PAGE EXCERPT:
Sunday, September 30, 2007
Florida's Stetson University College of Law seeks applicants for a Visiting Assistant Professor of Legal Skills to teach in its Legal Research and Writing program for one semester in Spring 2008. The visitor will teach one section of first-year Research and Writing and may be asked to teach on either the Gulfport or Tampa campus.For more information about this position, please e-mail or telephone Professor Kirsten K. Davis, Director of Legal Research and Writing (tel. 727-562-7877). To apply, send a cover letter, current curriculum vitae/resume with contact information for at least three professional references, and a writing sample to Professors Michael Allen and Timothy Kaye, Co-Chairs, Faculty Appointments Committee, Stetson University College of Law, 1401 61st Street South, Gulfport, FL 33707. Applications will be considered on a rolling basis until the position is filled, but the first round of applications will be considered in early October.

DATA EXCERPT:

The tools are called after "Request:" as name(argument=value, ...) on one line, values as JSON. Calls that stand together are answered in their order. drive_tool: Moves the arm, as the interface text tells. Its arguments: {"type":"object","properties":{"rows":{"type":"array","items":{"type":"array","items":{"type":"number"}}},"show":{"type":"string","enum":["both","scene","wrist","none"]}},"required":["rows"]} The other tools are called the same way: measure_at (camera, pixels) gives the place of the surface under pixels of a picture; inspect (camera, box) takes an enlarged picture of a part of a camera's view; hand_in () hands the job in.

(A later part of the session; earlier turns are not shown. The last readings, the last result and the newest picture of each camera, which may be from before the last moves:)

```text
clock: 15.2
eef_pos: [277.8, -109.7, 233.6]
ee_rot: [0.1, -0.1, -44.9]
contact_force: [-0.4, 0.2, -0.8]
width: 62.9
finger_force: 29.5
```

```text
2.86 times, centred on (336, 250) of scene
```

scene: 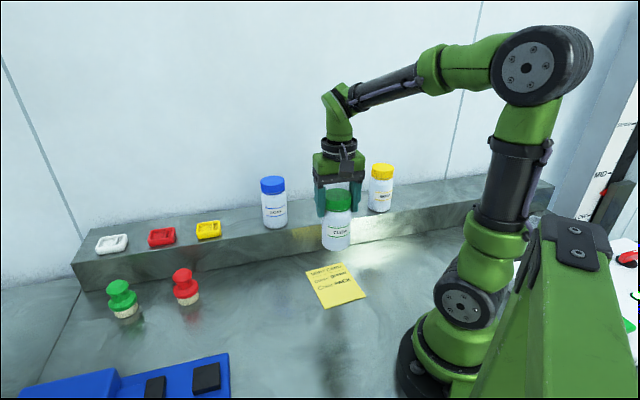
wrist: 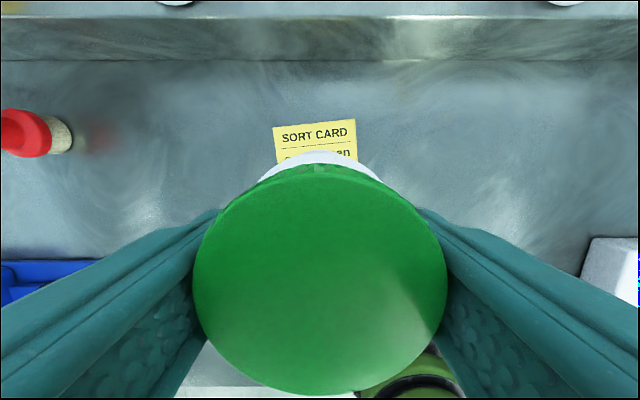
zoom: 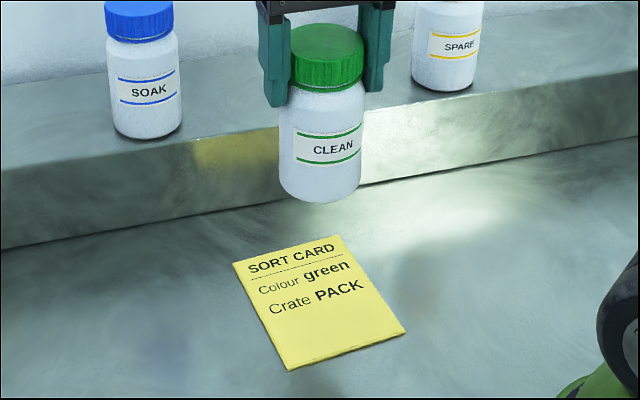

GIVEN EXERCISE:
Type the page excerpt over again with no edits.

IN RESPONSE:
Sunday, September 30, 2007
Florida's Stetson University College of Law seeks applicants for a Visiting Assistant Professor of Legal Skills to teach in its Legal Research and Writing program for one semester in Spring 2008. The visitor will teach one section of first-year Research and Writing and may be asked to teach on either the Gulfport or Tampa campus.For more information about this position, please e-mail or telephone Professor Kirsten K. Davis, Director of Legal Research and Writing (tel. 727-562-7877). To apply, send a cover letter, current curriculum vitae/resume with contact information for at least three professional references, and a writing sample to Professors Michael Allen and Timothy Kaye, Co-Chairs, Faculty Appointments Committee, Stetson University College of Law, 1401 61st Street South, Gulfport, FL 33707. Applications will be considered on a rolling basis until the position is filled, but the first round of applications will be considered in early October.